That laptop should be a bit faster than mine. It's a few generations newer, has DDR5 RAM and maybe even proper dual channel. As far as I know, LLM inference is almost always memory bound. That means the bottleneck is your RAM speed (and how wide the bus is between CPU and memory). So whether you use SyCL, Vulkan or even the CPU cores shouldn't have a dramatic effect. The main thing limiting speed is, that the computer has to transfer gigabytes worth of numbers from memory to the processor on each step. So the iGPU or processor spends most of its time waiting for memory transfers. I haven't kept up with development, so I might be wrong here, but I don't think more that single digit tokens/sec is possible on such a computer. It'd have to be a workstation or server with multiple separate memory banks, or something like a MacBook with Apple silicon and its unified memory. Or a GPU with fast VRAM on it. Though, you might be able to do a bit more than 3 t/s.

Maybe keep trying the different computation backends. Have a look at your laptop's power settings as well. Mine is a bit slow when it's on the default "balanced" power profile. It'll speed up once I set it to "performance" or gaming mode. And if you can't get llama.cpp compiled, maybe just try Ollama, Koboldcpp instead. They use the same framework and might be easier to install. And SyCL might prove to be a bit of a letdown. It's nice. But seems few people are using it, so it might not be very polished or optimized.

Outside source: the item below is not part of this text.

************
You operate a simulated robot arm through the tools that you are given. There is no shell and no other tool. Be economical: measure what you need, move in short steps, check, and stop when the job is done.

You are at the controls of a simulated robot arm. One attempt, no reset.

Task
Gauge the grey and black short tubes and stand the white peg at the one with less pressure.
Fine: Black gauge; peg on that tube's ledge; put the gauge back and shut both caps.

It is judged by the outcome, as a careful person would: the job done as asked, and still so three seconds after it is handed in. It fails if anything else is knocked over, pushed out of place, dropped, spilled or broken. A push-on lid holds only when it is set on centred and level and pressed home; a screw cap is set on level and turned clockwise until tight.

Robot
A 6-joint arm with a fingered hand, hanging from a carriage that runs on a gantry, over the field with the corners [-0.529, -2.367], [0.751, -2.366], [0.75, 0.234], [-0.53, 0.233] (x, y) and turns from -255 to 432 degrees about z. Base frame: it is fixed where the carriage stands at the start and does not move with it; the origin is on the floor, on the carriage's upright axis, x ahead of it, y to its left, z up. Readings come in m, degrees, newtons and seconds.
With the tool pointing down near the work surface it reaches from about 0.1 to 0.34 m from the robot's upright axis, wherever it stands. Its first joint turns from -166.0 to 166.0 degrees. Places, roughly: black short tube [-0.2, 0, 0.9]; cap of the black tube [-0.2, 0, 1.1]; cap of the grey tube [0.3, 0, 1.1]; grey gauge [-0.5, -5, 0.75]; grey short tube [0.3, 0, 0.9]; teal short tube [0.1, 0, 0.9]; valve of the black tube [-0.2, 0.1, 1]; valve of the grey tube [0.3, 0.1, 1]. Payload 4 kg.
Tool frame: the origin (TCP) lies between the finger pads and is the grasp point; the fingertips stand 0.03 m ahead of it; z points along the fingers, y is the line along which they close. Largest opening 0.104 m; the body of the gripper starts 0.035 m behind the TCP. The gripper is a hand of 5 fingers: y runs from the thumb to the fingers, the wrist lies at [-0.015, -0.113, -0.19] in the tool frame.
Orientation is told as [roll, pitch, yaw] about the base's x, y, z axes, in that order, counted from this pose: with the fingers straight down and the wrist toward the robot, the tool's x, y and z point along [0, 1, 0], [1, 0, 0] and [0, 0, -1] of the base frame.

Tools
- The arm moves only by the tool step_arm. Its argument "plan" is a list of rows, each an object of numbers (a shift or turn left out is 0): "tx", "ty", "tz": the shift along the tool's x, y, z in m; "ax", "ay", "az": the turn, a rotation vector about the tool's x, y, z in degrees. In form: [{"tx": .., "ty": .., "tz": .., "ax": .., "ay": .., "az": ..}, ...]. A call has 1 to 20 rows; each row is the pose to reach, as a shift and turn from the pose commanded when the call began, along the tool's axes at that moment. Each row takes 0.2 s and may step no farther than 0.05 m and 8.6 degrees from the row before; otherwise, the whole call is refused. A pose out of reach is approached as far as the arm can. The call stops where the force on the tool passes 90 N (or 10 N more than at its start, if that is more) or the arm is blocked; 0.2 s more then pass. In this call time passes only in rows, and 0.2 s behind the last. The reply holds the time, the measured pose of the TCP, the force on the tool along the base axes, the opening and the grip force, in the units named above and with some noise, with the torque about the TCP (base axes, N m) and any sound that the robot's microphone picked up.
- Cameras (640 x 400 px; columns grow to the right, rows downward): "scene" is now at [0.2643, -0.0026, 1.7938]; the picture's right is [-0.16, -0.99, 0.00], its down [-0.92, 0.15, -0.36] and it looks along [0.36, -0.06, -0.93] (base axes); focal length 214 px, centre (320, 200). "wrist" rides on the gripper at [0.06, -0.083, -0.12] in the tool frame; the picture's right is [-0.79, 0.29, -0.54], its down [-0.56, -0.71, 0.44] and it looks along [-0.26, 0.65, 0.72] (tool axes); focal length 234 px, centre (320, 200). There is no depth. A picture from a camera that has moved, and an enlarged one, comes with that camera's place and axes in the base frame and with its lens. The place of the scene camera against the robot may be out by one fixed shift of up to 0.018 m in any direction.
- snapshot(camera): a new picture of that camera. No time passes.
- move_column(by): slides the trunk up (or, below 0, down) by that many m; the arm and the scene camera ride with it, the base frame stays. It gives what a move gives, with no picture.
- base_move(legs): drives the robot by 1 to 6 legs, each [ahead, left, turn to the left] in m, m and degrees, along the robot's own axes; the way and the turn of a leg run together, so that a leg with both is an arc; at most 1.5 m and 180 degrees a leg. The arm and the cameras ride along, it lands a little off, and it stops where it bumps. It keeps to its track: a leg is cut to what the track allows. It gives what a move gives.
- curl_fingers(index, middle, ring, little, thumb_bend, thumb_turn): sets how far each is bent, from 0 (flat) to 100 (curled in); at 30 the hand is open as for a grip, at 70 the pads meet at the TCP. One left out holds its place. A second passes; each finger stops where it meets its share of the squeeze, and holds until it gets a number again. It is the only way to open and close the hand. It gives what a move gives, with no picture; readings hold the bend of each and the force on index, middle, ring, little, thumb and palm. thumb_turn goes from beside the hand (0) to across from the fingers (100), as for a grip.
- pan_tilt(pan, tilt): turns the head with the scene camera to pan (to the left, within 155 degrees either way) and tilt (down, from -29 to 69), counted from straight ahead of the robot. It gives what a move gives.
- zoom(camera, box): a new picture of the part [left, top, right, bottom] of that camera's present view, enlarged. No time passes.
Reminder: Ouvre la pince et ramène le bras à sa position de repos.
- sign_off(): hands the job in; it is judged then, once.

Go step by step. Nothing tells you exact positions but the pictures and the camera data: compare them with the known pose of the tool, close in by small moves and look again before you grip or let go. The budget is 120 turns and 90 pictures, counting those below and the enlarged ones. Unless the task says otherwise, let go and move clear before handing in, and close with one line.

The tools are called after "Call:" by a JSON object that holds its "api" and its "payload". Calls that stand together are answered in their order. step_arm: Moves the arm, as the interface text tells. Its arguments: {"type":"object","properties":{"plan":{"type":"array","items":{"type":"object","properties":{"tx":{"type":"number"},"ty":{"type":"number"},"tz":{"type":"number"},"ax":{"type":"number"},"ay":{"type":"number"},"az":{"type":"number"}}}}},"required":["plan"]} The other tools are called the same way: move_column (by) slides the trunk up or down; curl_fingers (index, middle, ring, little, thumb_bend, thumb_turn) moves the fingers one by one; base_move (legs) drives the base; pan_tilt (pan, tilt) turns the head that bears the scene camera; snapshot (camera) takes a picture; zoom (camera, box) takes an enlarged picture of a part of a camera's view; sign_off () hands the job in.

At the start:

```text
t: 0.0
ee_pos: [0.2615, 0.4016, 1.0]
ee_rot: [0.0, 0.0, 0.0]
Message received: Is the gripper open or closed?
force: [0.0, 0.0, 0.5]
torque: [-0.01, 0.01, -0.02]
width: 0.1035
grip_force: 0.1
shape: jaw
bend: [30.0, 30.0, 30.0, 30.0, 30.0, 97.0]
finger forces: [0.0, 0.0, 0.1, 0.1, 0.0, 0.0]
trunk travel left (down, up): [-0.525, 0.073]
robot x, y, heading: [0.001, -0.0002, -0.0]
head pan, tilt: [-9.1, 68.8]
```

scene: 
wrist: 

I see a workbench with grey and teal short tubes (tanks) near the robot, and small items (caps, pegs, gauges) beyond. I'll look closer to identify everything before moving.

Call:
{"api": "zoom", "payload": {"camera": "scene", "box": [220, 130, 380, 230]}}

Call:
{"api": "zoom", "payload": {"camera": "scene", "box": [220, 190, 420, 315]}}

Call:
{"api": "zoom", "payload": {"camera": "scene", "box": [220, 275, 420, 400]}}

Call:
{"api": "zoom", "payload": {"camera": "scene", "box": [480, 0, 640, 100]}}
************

[โ€“] Eyedust@sh.itjust.works 2 points 6 days ago

I'll vouch for Koboldcpp. I use the CUDA version currently and it has a lot of what you'd need to get the settings that work for you. Just remember to save what works best as a .kcpps, or else you'll be putting it in manually every time you boot it up (though saving doesn't work on Linux afaik, and its a pain that it doesn't).